Y aunque el chirrido ensordecedor de los convoys se ha detenido (ese sonido que en las curvas más pronunciadas se afilaba hasta parecerse a un grito de metal), el ritmo febril de la metrópoli no se detuvo: ni porque había una pandemia, ni porque había un tramo del metro como un fémur roto con los nervios al aire. A los exmetronautas de Tláhuac no les ha quedado otra cosa que tratar de salvarse y cruzar diariamente por la zona del desastre: “propedéutica de resiliencia ciudadana con miras a recomponer la unidad de fachada metropolitana ante cualquier forma posible de catástrofe, entre las cuales se incluye un levantamiento popular”. (Consejo Nocturno, 2018, p. 59). 
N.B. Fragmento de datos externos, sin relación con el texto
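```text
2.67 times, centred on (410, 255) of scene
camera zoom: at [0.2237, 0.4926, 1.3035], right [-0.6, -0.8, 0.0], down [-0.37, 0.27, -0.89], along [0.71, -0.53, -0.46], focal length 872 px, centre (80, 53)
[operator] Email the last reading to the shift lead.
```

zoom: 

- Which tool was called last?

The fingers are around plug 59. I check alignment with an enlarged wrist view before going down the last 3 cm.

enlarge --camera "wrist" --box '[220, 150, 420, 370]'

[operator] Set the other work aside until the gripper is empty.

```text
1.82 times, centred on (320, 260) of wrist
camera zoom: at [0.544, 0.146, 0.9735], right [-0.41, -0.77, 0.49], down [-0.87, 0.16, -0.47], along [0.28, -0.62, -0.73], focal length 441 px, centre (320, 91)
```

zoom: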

La pregunta como siempre es: ¿qué hacer? Mudarse de la ciudad o simplemente cambiar una periferia por otra sería la respuesta más práctica, pero sería una desobediencia adherida a la lógica imperial de la metrópoli, y a uno de sus mejores dispositivos, la esperanza, ese invento que ya trae consigo su accidente. Lo primero sería rehusarse a la promesa ya insostenible de la metrópoli que en Tláhuac (como lo es también en Ecatepec, en Iztapalapa, Los Reyes o cualquier otra periferia que venga a la mente) es signo de algo que está exhausto, que ya no puede más: el crecimiento de ese magnífico monstruo, ese esperpéntico tetragramatón titulado CDMX. Contra las devastaciones futuras y proyectadas de esa Utopía hay que pensar en algo para lo que no es necesario pedir permiso. Un punto de partida para nuevas geografías. Una secesión íntima, “porque lo íntimo es también dominio del poder” (Consejo Nocturno, 2018, p. 81). Una despedida como repudio a la metrópoli que nos ha lisiado. Pensar en eso que se resume en una palabra: “adiós”.  

Y después, otra vez como siempre, sobrevivir al apartheid y, sobre todo, no olvidar.